The days have grown softer and when the sun warms the raised gardens, I lift the frost cloth to allow the spring air to breathe in fresh life. The bees have found the blooms and buzz happily, spreading pollen. Outside the greenhouse door in huge planters are cabbages and brussels sprouts growing to prehistoric sizes. Inside, plants and seedlings rotate from incubation to all grown up and out into the big world. Planters on the deck flourish with six different varieties of succulent strawberries.
I have customized the greenhouse, creating my own she-shed, my happy place. The squatter mice have been evicted.

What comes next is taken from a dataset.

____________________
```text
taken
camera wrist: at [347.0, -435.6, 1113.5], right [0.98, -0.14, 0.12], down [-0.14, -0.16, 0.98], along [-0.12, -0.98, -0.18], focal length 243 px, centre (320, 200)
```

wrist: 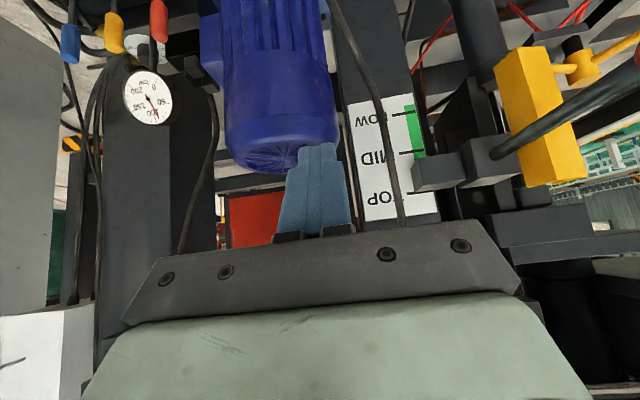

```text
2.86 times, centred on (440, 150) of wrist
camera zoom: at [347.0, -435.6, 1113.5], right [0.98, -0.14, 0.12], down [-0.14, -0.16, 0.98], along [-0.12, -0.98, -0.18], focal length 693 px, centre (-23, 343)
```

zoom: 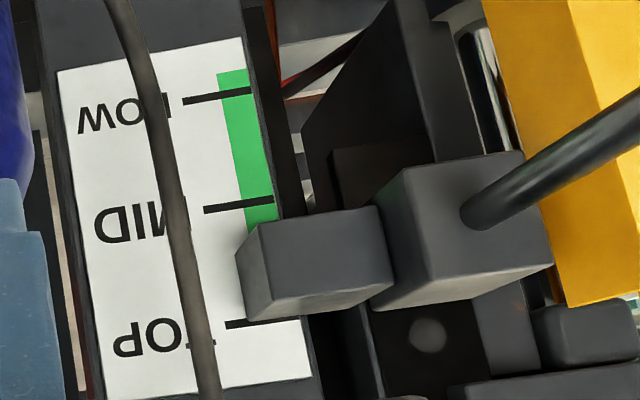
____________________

A framed print next to the bronze garden clock mirrors my prayer to me. Two miniature rose bushes in white and lavender remind me of my grandmothers and a white iron pedestal birdbath adds a touch of old-world charm. My tools and supplies assist me as I putter, prune, water, transplant and fuss over the plants I had a hand in bringing to life. I daily walk through both indoor and outdoor gardens, checking, admiring, watching and waiting. My summer successes are yet to be fully realized but I have found deep joy and satisfaction in the journey.
Special thanks to my dear husband Steve, “Thank you, honey. I could not possibly have done it without you.”